Glancing at Frederic Lemieux’s bio, it’s not surprising he would want to smuggle in this bit of establishment-friendly newspeak. In a similar manner, he glosses over the problematic nature of the term “mass shooting”. This is not just a question of agreed-upon definitions, but whether it is a useful category in the first place, and if so, for what purpose. Instead, the piece opens with the dubious claim — repeated ad nauseam in the media — about “the deadliest mass shooting in modern US history”.
This language has provoked at least some pushback, extending to our wider public discourse around violence. There are strictly codified rules as to which types of violence are acceptable and which ones are not, and we are all meant to accept that these divisions are based on the common good, as opposed to things like political power and race.

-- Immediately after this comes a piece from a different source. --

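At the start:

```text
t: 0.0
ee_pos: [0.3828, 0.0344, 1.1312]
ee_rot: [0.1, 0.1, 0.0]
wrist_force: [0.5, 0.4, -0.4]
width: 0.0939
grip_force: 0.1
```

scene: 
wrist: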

Indeed, this is what the entire pseudo-scientific field of criminology is built on: the idea that there is such an objective phenomenon as “crime”. America truly does have a horrific problem with gun violence, and this includes the systematic killing of predominantly black people by the police — which, in 99% of the cases, does not constitute a “crime”.
Guns are a devastating problem; there is no reason to make shit up to demonstrate the issue. Lies and half truths only muddy the debate and end up serving those on the opposing side, who have already lost in the court of public opinion. But allowing the debate to be shaped by self-serving definitions of concepts like terrorism and violent crime is equally destructive.